9 oct. 2010

Week-end à Horni Cermna

                                     

QUARANTE HUIT HEURES A HORNI CERMNA, DANS LA BOHEME PROFONDE,
CHEZ JAKUB ET TEREZA KELLER, 
       AVEC LE PASTEUR BERNARD MARTIN, PHILIPPE VOGT, ERIC RABARISON
 ET ISABELLE HERDNER

                                                              *   *   * 

Après un premier passage de vingt-quatre heures à Prague, bien employé par une magnifique représentation de "Carmen" à l'Opéra et une visite de la "nouvelle ville" pour nous mettre en appétit pour découvrir le centre ville au retour, notre petit groupe de quinze paroissiens d'Auteuil se dispersent, vendredi après-midi, pour rejoindre chacun sa paroisse d'accueil, "délicatement déposés", comme a dit le Pasteur Martin, tout le long de la voie ferrée vers l'Est du pays ; ce qui nous conduit, le Pasteur Bernard Martin, Philippe Vogt, Eric Rabarison et moi-même, dans les Monts des Sudètes, tout près de la frontière polonaise. A la gare de Ceska Trebova, le Pasteur Jakub Keller nous attend pour nous emmener dans son petit bourg de Horni Cermna où nous allons passer quarante huit heures au sein de sa chaleureuse famille. Son épouse Téréza nous y accueille avec leurs quatre enfants, l'aîné, charmant violoncelliste de 14 ans aux cheveux longs, puis Nicolaus, Dorothée et la petite dernière, l'affectueuse Esther. Le presbytère, tout contre l'église, est une grande et belle maison de plusieurs étages abritant à la fois salles de réunions paroissiales et appartement familial. Yakub est pasteur de cette paroisse depuis douze ans ; il avait été nommé pour dix ans et a été renouvelé il y a deux ans. C'est le conseil presbytéral qui vote sa prolongation ou son remplacement. Il est en charge des deux paroisses d' Horni Cermna et de Lehtorad et prêche souvent deux fois dans la même journée de dimanche.

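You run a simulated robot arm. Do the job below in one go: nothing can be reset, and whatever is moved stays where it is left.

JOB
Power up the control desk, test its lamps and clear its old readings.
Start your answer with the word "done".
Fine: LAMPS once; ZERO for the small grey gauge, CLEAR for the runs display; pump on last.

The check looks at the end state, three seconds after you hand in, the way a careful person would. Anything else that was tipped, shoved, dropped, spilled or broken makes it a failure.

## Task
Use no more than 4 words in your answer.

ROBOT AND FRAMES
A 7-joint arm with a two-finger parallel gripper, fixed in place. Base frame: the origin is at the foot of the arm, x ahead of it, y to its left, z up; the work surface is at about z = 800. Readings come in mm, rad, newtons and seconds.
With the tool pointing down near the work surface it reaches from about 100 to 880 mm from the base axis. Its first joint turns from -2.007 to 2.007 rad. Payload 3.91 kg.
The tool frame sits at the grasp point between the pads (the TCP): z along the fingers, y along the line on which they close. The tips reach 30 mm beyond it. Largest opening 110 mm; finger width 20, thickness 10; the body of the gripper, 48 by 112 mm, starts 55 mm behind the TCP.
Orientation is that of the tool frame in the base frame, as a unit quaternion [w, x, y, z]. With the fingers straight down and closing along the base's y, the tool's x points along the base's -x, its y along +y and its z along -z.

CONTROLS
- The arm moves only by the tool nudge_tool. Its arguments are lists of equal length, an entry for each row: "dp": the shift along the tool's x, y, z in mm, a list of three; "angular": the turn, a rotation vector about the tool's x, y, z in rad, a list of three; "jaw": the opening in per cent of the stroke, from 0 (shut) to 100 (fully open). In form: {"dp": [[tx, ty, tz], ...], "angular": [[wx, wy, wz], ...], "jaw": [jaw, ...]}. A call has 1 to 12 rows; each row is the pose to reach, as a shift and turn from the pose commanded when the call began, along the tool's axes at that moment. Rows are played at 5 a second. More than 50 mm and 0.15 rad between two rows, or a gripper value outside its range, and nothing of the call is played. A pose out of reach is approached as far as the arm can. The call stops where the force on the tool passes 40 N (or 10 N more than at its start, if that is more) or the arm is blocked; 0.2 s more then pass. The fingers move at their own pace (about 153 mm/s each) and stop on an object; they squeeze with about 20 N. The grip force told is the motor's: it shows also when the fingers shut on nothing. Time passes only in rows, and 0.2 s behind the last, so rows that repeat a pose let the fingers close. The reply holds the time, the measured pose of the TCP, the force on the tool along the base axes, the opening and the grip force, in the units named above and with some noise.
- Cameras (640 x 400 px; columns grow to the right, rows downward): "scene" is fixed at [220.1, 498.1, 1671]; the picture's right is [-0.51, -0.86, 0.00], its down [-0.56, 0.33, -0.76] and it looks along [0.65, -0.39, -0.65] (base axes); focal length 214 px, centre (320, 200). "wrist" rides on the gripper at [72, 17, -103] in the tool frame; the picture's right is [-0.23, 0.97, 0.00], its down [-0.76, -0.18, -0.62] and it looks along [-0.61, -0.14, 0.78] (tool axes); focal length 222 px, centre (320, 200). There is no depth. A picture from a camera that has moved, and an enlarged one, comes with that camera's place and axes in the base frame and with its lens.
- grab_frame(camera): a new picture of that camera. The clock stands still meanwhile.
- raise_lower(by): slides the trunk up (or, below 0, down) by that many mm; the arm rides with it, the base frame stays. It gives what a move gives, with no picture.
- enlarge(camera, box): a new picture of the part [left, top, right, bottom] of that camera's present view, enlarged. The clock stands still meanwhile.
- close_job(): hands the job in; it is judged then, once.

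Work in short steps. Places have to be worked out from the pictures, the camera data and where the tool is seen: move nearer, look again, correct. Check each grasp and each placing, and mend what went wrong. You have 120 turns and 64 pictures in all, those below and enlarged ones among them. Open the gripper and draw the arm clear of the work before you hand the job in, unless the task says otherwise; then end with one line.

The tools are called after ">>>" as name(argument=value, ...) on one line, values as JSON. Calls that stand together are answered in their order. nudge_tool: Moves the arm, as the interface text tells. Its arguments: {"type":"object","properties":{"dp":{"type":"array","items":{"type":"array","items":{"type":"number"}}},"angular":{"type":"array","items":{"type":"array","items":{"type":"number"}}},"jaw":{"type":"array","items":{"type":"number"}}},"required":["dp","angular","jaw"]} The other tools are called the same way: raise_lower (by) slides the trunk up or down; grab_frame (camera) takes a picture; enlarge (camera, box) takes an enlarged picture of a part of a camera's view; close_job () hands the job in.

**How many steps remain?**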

Ces deux jours passés dans ce petit bourg seront partagés en enrichissantes découvertes dans plusieurs domaines : accueil par les jeunes, rencontres avec l'ensemble de la paroisse et avec une paroisse voisine, et enfin grande journée d'Histoire et de tourisme dans les Monts des Sudètes.

D'abord, donc, accueil à notre arrivée par la famille Keller et par les jeunes qui sont venus nombreux au presbytère, avec le réconfort bien venu, après le voyage en train, d'assiettes bien garnies de charcuteries, fromages et petits gâteaux qui nous seront aussi offertes généreusement tout au long du parcours. Après un tour de table pour faire connaissance, invités français et hôtes tchèques, les jeunes, essentiellement des étudiants, sont fiers de nous présenter leurs activités sous forme, entre autres, de projections d'un camp "d'initiation" qu'ils ont fait récemment en Slovaquie, avec solide porridge au petit déjeuner et mésaventures diverses tout au long des journées. Philippe Vogt leur présente parallèlement la marche que les jeunes protestants organisent vers Meaux tous les ans, marche à laquelle ne participent pas que des protestants d'ailleurs, car des catholiques et des athées se joignent quelque fois à eux ; il  émet le voeu que certains parmi ces jeunes d'Horni Cermna puissent peut-être un jour venir en France pour y participer.
Philippe et Eric présentent ensuite des vidéos sur l'ERF, et sur l'histoire et l'organisation de notre paroisse, avec traduction immédiate. Deux charmantes étudiantes, qui se débrouillent très bien en français, nous aideront très efficacement pendant ces deux jours pour nous servir à plusieurs reprises de guides et d'interprètes.. Eric essaiera de faire venir en France la jeune Mireille qui aimerait bien parfaire ses études en français et en économie.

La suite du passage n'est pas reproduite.